Mugabe has also spoken out bitterly against what he sees as the utterly cynical western bombing of Libya to remove Mugabe’s friend Muammar Gaddafi and gain preferential access to the country’s oil wealth. In typically blunt terms, but whose basic veracity are hard to argue against, Mugabe has accused the West of having more of self-serving regime-change intent from the start, rather than a primary concern for the welfare of Libyans against their oppressive government as claimed justification for the relentless carpet bombing.

David Cameron was one of the main instigators of the plastering of Libya with bombs, using that ‘campaign’ to earn his stripes as a warrior. There probably is no aspect of the still evolving Libyan situation on which Mugabe and Cameron would see eye to eye.

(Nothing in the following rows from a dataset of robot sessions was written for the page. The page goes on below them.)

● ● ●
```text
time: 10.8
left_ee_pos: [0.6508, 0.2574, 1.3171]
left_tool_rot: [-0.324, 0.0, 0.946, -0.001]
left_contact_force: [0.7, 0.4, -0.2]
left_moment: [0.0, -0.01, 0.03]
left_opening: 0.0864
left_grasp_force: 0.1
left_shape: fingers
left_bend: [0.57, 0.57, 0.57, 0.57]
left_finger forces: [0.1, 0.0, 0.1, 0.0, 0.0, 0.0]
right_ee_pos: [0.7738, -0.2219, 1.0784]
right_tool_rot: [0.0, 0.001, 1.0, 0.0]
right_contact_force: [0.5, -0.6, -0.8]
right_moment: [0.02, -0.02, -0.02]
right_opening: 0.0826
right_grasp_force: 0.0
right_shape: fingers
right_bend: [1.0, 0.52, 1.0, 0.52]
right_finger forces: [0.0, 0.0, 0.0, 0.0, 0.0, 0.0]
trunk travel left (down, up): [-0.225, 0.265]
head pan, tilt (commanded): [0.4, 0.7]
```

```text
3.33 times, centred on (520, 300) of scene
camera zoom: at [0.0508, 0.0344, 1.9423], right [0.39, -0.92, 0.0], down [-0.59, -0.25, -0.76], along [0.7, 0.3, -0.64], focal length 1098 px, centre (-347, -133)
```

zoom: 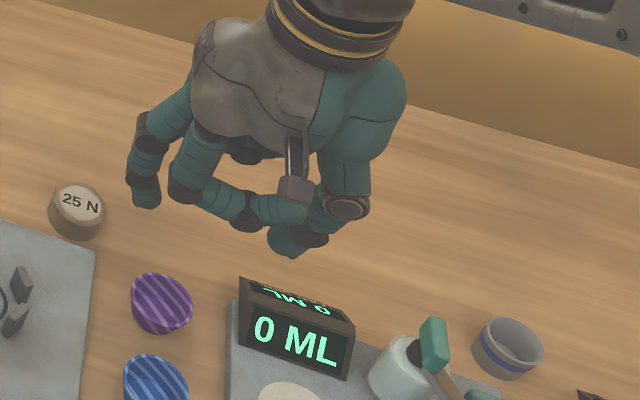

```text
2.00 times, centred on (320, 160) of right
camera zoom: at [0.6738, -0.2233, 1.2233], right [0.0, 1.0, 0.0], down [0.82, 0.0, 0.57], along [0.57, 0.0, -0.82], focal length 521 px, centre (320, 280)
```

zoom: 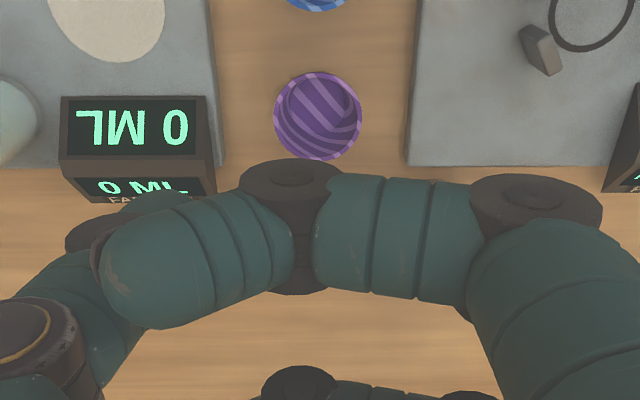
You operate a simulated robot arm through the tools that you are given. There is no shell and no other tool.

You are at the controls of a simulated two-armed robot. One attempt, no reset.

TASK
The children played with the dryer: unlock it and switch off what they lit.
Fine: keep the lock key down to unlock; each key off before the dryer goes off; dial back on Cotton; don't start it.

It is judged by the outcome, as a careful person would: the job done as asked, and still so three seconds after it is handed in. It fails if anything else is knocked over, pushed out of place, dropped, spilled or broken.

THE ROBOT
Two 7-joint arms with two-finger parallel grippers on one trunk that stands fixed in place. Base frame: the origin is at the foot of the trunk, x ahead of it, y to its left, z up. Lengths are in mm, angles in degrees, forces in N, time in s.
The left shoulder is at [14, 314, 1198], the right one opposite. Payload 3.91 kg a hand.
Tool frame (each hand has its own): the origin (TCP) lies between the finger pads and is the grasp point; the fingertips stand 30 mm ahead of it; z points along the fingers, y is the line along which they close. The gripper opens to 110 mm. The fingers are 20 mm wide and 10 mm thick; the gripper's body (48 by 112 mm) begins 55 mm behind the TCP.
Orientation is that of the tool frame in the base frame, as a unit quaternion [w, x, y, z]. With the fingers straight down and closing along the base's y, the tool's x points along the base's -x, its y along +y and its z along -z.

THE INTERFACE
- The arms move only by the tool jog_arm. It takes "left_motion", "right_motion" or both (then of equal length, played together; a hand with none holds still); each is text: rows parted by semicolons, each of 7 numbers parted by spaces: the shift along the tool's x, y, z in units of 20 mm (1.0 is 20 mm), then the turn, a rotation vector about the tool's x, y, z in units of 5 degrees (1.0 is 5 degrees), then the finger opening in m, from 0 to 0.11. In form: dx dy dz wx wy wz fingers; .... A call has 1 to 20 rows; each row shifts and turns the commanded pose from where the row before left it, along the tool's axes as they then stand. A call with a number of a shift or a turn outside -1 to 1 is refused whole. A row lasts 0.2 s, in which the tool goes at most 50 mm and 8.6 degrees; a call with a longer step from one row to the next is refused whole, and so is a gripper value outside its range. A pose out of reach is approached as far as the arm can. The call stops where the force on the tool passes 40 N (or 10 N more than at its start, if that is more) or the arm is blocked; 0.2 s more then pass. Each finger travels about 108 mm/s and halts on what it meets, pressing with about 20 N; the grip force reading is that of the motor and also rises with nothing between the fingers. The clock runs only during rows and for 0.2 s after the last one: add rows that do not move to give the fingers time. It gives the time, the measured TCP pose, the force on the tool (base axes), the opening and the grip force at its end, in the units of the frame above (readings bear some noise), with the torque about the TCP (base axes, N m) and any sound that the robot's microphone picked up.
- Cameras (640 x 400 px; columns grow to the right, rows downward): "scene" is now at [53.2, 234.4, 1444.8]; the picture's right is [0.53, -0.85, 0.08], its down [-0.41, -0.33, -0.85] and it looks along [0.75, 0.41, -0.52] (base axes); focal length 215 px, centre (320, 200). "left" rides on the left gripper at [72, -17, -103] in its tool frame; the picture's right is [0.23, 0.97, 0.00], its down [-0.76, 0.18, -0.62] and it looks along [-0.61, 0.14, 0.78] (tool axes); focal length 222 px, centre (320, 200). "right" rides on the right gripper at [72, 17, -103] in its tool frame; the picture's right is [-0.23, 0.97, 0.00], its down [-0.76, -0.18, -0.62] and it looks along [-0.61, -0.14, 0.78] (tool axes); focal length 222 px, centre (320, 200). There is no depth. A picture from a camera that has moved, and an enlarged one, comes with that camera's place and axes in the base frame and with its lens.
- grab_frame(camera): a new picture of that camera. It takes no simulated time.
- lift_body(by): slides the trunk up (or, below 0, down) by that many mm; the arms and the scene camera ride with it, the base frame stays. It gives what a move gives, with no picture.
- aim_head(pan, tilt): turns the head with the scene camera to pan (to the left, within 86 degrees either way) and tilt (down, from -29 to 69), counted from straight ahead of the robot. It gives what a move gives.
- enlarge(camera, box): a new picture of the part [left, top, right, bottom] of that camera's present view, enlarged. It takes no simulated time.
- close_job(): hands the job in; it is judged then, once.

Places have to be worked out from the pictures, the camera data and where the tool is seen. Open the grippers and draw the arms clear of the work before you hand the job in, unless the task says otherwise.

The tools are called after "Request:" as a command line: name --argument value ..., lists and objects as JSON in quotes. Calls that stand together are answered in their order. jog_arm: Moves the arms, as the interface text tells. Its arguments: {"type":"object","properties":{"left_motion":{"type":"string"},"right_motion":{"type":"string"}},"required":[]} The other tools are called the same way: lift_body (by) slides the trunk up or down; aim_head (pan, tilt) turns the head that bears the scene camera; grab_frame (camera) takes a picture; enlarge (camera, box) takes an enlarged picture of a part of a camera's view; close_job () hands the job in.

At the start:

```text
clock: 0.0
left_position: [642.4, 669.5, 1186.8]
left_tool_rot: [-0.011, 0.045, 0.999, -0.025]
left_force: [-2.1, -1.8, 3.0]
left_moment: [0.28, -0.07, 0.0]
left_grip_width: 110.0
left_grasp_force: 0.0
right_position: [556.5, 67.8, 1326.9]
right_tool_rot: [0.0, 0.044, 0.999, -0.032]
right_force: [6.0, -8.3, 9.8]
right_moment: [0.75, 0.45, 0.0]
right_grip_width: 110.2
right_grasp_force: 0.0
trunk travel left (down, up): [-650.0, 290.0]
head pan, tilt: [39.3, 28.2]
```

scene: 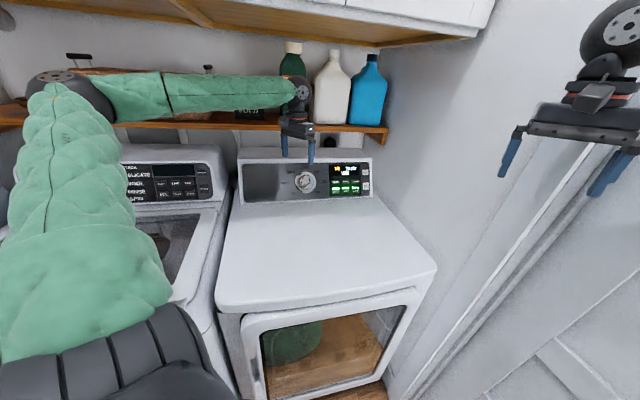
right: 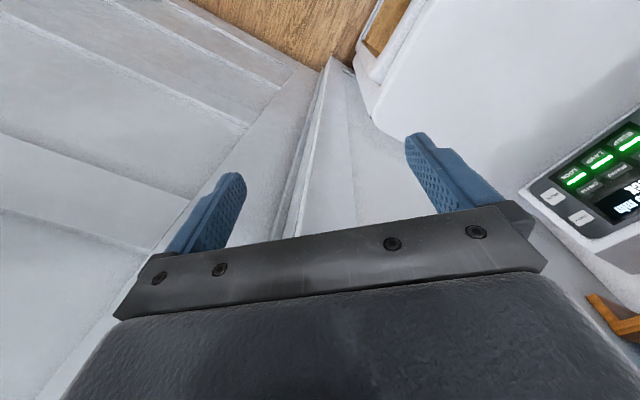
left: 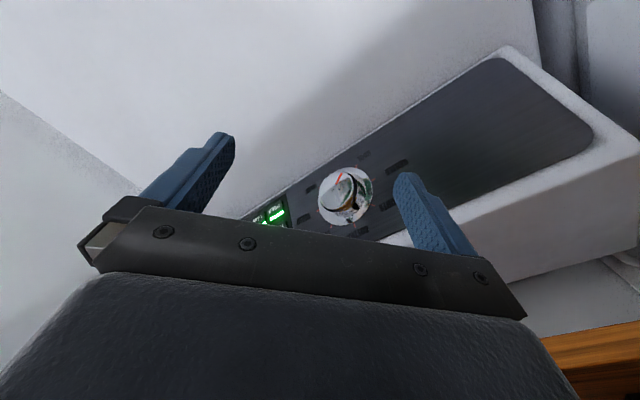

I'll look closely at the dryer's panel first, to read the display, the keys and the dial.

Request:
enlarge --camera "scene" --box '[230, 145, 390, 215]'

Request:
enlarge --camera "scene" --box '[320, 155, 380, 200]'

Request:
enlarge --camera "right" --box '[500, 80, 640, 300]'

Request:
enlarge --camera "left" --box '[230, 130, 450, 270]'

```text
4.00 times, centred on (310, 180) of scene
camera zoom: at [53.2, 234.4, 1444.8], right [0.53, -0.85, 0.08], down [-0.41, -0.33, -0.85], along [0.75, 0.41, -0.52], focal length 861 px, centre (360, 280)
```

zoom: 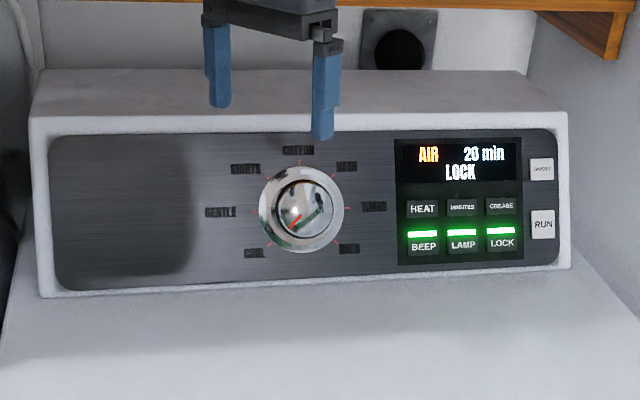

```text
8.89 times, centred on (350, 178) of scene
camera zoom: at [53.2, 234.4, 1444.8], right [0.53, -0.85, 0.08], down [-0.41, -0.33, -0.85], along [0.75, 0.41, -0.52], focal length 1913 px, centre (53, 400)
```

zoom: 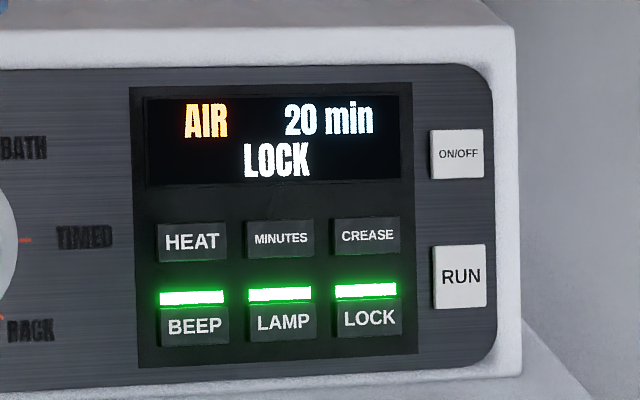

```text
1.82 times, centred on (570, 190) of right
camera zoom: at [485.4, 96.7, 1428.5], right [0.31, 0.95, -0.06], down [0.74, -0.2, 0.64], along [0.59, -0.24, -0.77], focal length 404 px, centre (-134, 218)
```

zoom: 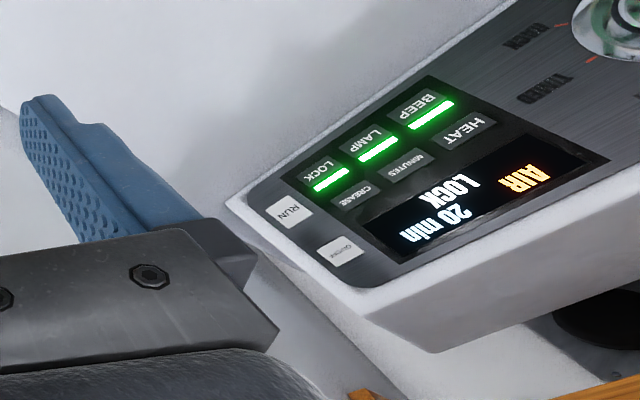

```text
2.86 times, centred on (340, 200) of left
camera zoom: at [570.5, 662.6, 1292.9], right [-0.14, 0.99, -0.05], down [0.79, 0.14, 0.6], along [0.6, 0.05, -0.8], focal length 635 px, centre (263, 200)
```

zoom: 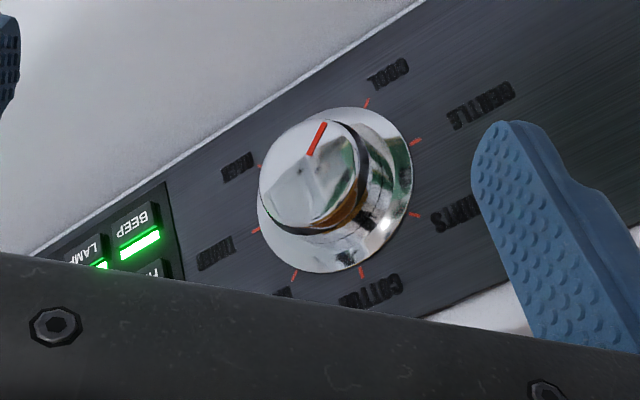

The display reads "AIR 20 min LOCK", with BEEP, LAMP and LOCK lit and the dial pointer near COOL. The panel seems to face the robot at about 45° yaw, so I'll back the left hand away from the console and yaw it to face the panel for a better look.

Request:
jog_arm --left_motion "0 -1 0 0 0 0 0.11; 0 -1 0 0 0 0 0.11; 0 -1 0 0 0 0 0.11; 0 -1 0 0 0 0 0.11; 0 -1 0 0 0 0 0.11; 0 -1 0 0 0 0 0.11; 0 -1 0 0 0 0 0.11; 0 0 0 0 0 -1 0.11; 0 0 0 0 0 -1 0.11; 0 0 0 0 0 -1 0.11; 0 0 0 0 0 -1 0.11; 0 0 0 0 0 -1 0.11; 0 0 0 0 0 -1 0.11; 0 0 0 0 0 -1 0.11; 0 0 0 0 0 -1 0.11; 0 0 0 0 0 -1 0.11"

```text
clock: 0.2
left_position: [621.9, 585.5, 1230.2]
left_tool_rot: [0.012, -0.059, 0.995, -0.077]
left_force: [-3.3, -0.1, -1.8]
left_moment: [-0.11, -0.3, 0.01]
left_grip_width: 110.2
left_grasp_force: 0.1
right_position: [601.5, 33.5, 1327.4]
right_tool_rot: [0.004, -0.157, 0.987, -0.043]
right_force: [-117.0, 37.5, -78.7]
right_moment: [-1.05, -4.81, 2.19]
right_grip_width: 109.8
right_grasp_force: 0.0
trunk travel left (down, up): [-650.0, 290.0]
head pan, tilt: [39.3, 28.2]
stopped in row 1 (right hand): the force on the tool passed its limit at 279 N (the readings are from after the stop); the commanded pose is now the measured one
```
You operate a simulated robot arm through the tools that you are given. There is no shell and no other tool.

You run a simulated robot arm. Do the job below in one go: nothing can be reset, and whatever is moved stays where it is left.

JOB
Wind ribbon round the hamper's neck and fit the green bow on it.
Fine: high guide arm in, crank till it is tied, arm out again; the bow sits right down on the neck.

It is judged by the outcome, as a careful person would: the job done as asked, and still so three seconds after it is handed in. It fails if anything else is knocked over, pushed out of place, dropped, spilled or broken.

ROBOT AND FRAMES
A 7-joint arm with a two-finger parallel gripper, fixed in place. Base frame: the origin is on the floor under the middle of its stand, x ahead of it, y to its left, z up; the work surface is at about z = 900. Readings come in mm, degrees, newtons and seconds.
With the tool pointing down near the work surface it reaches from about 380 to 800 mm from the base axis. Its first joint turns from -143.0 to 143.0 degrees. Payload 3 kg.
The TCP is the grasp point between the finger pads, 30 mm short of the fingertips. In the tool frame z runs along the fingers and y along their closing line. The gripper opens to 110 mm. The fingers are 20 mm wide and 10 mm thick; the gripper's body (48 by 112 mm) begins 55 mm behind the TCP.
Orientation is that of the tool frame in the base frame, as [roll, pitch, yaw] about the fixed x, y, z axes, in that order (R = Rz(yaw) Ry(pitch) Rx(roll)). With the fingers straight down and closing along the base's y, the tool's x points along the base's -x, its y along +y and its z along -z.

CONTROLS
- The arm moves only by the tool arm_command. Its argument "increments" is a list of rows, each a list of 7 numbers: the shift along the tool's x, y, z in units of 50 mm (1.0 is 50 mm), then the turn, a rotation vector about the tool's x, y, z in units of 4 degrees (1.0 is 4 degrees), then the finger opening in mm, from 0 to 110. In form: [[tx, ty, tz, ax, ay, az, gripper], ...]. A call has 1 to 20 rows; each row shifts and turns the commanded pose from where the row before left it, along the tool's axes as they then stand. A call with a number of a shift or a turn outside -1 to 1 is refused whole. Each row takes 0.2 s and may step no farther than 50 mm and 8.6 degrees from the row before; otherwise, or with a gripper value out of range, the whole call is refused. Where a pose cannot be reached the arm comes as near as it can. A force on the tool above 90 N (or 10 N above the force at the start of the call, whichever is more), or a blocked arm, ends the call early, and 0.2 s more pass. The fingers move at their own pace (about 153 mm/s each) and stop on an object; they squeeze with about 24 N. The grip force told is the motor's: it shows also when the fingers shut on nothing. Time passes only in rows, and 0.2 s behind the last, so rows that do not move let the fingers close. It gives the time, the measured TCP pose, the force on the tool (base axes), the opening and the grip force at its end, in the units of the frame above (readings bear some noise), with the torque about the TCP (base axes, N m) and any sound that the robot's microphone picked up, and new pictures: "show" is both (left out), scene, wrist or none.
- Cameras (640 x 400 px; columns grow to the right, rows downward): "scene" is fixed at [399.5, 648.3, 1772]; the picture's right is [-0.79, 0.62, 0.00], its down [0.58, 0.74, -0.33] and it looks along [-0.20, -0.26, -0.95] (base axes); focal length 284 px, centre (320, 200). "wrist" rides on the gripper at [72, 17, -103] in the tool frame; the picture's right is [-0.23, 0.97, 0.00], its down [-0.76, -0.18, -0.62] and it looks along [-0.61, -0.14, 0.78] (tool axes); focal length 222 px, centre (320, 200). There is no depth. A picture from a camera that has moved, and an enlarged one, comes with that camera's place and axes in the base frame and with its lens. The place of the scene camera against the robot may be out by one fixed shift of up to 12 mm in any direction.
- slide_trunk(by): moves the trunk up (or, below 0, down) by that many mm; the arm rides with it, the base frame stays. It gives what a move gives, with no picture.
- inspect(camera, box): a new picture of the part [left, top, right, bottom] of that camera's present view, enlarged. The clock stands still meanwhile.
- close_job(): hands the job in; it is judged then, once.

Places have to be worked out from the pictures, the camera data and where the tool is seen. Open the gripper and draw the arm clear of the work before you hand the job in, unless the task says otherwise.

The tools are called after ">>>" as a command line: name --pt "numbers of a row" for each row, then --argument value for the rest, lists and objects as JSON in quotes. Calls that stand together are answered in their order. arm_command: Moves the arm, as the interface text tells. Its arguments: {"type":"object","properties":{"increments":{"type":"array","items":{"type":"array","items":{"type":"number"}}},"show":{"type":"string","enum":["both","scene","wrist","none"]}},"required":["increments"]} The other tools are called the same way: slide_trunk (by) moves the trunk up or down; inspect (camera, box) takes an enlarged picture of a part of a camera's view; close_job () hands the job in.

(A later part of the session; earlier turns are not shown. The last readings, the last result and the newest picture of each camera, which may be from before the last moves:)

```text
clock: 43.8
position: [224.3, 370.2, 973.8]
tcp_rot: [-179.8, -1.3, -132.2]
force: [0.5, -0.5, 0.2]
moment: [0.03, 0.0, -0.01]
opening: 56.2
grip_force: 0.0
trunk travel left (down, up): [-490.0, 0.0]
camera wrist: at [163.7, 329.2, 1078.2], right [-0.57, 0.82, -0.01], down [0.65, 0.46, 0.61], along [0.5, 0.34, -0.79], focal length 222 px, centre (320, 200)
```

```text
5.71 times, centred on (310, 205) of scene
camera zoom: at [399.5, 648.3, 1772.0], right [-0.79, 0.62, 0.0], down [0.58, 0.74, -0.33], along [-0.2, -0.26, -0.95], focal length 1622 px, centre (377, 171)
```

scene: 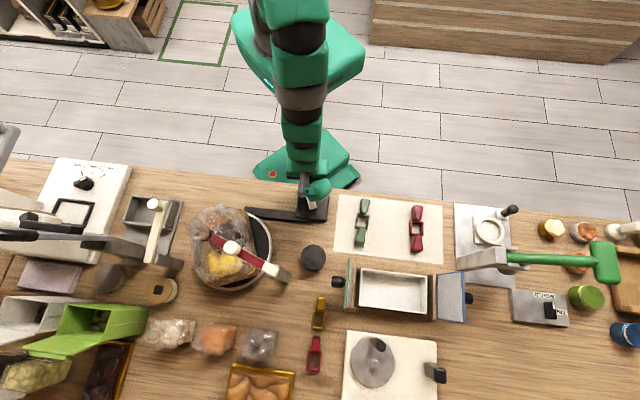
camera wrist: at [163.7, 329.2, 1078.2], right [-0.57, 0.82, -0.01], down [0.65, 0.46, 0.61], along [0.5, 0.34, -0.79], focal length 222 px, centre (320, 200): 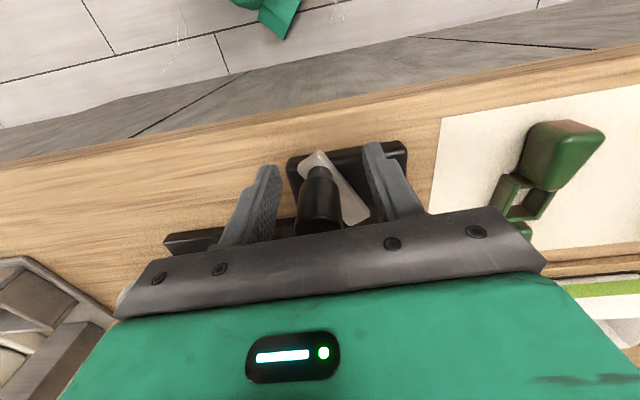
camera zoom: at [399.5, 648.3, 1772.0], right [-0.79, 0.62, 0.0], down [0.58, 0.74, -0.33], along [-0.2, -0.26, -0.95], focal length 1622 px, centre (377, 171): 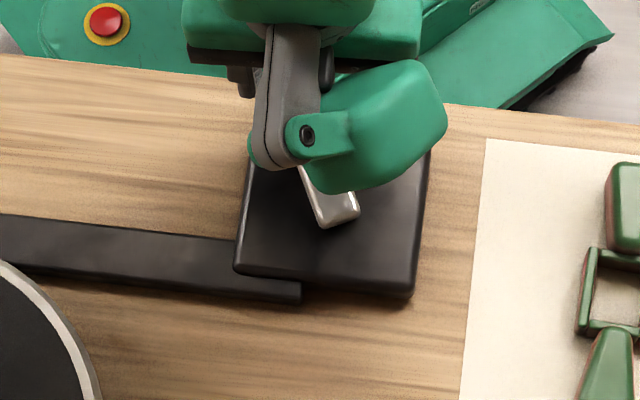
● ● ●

Mugabe expresses nostalgia for the days when he was once a welcome visitor in London. But in many ways the Conservative prime minister David Cameron has very little in common with the Conservatives of Mugabe’s 30 year old memory. For better or for worse, the Conservatives have radically evolved to keep up with the changing sentiments of the British electorate. But Mr. Mugabe still has in his mind the fond memory of a very different Conservative to that which people like Cameron now actually represents.